**SELECTION**
--- START ---

Hawaii's sharks are misunderstood
Common misconceptions instill a fear of sharks in humans, but the creature that is actually in danger is the shark itself.
Friday, February 12, 2010 - 04:38
Last year there were 55 unprovoked shark attacks upon humans, 41 of those in the U.S., including four in Hawaii. In contrast, humans killed about 100 million sharks over the same period, according to the International Shark Attack File, a database administered by the American Elasmobranch Society and the Florida Museum of Natural History.
By comparing the data it is easy to see that the top predators in the ocean are actually humans. When a shark attacks a human, the story makes front-page news, but the 100 million sharks that humans have killed hardly receive any press. This unbalanced distribution of attention does not seem to make sense considering the vital role sharks play in the ocean's ecosystem.
The chance of being bitten by a shark in Hawaii is less than one in a million according to Hawaii Sharks, a Web site containing content from both local and national shark experts and organizations. It is important to put the statistics into perspective: last year only four people were attacked in Hawaii, but consider how many people enter the waters around Hawaii year round. This is a very low ratio of attacks. It has even been said that vending machines kill more people a year than sharks do.

--- END ---

**MATERIAL**
--- START ---

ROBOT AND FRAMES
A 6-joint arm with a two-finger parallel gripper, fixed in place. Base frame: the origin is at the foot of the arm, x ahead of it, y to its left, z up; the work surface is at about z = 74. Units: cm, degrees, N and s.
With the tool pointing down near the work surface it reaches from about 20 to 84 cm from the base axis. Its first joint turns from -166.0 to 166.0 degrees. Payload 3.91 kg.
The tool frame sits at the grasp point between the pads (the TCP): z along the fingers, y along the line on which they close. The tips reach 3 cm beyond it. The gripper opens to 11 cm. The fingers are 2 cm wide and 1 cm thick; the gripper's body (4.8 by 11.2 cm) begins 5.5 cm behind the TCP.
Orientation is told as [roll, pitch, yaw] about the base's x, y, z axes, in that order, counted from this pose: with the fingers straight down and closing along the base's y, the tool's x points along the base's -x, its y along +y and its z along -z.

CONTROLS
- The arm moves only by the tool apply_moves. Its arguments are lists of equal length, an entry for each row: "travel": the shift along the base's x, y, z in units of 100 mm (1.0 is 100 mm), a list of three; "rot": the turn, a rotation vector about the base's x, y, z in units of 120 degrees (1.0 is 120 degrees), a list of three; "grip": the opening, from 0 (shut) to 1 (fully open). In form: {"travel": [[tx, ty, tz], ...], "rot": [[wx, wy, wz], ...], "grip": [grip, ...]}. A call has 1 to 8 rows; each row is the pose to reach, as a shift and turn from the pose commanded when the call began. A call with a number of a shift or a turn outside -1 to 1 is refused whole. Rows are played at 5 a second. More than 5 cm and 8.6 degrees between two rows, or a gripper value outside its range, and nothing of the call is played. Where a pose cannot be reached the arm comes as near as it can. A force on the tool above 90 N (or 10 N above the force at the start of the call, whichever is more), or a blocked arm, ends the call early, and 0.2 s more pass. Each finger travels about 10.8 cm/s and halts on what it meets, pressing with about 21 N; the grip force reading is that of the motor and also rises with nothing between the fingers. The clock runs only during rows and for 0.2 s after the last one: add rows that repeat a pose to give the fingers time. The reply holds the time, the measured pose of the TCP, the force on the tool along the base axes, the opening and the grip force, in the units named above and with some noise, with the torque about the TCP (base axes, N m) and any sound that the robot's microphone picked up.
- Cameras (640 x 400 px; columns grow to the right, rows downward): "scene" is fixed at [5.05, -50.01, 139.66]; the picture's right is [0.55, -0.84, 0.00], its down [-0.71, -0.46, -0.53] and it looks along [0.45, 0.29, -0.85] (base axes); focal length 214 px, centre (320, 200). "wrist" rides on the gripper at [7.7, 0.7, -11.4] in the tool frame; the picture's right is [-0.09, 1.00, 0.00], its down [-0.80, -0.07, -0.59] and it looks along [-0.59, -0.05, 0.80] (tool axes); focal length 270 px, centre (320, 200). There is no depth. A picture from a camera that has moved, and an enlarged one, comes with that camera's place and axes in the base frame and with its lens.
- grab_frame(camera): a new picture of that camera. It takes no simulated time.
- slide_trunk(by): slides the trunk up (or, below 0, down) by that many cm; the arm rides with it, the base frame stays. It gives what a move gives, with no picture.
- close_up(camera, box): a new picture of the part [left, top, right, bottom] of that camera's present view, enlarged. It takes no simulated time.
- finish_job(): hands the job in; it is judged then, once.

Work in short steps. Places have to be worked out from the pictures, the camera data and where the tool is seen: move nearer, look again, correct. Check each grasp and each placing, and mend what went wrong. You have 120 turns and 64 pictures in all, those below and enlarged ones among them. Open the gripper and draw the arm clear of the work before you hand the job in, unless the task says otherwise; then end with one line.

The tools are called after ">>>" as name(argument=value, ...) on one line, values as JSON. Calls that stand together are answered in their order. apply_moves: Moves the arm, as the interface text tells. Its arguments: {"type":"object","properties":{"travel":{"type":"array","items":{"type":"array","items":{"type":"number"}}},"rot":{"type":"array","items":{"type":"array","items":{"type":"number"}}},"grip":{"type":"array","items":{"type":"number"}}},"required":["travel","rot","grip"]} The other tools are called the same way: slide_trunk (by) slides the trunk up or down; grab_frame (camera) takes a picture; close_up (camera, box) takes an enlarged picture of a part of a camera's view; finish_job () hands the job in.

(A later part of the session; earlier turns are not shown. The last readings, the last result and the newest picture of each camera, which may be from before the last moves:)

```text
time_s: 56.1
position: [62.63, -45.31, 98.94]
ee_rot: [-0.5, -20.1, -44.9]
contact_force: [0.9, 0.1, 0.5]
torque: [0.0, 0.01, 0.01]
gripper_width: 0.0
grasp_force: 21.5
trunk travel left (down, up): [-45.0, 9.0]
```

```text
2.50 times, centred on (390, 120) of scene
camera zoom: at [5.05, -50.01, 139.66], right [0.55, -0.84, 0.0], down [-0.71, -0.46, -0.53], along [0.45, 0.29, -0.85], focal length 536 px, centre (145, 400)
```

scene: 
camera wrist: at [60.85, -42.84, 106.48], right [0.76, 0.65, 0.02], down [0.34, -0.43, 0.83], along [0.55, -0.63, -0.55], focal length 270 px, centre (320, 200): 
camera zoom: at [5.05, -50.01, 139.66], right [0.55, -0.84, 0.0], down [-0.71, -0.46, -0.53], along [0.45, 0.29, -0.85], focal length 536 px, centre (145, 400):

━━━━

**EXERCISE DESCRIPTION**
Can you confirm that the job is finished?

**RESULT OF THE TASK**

--- END ---

**EXERCISE DESCRIPTION**
Make a faithful copy of the selection.

**RESULT OF THE TASK**
Hawaii's sharks are misunderstood
Common misconceptions instill a fear of sharks in humans, but the creature that is actually in danger is the shark itself.
Friday, February 12, 2010 - 04:38
Last year there were 55 unprovoked shark attacks upon humans, 41 of those in the U.S., including four in Hawaii. In contrast, humans killed about 100 million sharks over the same period, according to the International Shark Attack File, a database administered by the American Elasmobranch Society and the Florida Museum of Natural History.
By comparing the data it is easy to see that the top predators in the ocean are actually humans. When a shark attacks a human, the story makes front-page news, but the 100 million sharks that humans have killed hardly receive any press. This unbalanced distribution of attention does not seem to make sense considering the vital role sharks play in the ocean's ecosystem.
The chance of being bitten by a shark in Hawaii is less than one in a million according to Hawaii Sharks, a Web site containing content from both local and national shark experts and organizations. It is important to put the statistics into perspective: last year only four people were attacked in Hawaii, but consider how many people enter the waters around Hawaii year round. This is a very low ratio of attacks. It has even been said that vending machines kill more people a year than sharks do.